Future instruments like the Large Synoptic Survey Telescope and James Webb Space Telescope might spot these far-flung oddities, researchers said. She also finds that the vast majority of the planet-mass objects - 95 per cent - will leave the galaxy entirely due to their speeds of about 10,000 kilometres per second. Since most other galaxies also have giant black holes at their cores, it is likely that the same process is at work in them.
"Other galaxies like Andromeda are shooting these 'spitballs' at us all the time," said James Guillochon of the Harvard-Smithsonian Centre for Astrophysics (CfA). Although they might be planet-size, these objects would be very different from a typical planet. They are literally made of star-stuff, and since different ones would develop from different pieces of the former star, their compositions could vary. They also form much more rapidly than a normal planet.

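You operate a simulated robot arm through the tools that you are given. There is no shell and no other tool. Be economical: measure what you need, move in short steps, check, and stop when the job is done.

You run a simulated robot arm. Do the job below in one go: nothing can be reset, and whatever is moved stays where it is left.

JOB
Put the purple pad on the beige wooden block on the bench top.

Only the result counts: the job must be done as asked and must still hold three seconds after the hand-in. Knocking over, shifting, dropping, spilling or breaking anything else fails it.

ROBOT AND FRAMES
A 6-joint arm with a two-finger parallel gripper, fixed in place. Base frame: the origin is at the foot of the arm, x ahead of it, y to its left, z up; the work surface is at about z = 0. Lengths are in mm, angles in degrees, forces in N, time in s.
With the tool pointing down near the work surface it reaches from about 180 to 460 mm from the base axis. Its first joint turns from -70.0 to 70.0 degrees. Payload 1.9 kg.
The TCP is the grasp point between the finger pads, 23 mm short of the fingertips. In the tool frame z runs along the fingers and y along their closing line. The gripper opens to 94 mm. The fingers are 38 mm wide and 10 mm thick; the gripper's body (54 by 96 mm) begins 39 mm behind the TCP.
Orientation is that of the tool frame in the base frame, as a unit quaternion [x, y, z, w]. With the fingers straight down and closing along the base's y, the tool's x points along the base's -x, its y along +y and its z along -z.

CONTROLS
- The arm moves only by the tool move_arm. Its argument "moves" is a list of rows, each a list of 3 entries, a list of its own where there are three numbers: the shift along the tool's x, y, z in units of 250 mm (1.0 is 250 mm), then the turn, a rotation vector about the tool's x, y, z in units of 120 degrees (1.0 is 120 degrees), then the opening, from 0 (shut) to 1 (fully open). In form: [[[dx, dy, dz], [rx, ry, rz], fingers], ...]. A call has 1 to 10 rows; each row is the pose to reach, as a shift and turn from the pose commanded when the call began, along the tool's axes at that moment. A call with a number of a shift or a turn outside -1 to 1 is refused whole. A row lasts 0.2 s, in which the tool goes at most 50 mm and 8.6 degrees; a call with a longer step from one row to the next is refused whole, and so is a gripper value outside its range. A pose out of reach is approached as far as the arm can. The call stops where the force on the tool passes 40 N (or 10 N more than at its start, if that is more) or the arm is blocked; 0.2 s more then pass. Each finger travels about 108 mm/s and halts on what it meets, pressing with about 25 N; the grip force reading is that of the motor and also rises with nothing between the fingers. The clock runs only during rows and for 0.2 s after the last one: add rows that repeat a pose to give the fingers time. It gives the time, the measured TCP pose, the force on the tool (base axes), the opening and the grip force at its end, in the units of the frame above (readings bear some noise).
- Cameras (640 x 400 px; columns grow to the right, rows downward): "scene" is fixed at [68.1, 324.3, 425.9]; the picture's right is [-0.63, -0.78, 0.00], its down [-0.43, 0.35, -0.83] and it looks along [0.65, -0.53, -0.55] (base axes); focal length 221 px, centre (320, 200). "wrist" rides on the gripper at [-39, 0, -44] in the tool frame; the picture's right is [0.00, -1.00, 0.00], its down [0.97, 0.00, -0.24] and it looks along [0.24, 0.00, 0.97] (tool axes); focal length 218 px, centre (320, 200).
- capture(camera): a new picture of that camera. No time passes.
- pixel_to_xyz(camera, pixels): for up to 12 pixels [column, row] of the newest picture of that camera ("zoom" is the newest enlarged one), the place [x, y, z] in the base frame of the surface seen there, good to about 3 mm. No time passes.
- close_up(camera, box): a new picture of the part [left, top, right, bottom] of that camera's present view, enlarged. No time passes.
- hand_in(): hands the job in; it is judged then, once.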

It takes only a day for the black hole to shred the star (in a process known as tidal disruption), and only about a year for the resulting fragments to pull themselves back together. This is in contrast to the millions of years required to create a planet like Jupiter from scratch. Once launched, it would take about a million years for one of these objects to reach Earth's neighbourhood.
The challenge will be to tell it apart from free-floating planets that are created during the more mundane process of star and planet formation. "Only about one out of a thousand free-floating planets will be one of these second-generation oddballs," said Girma.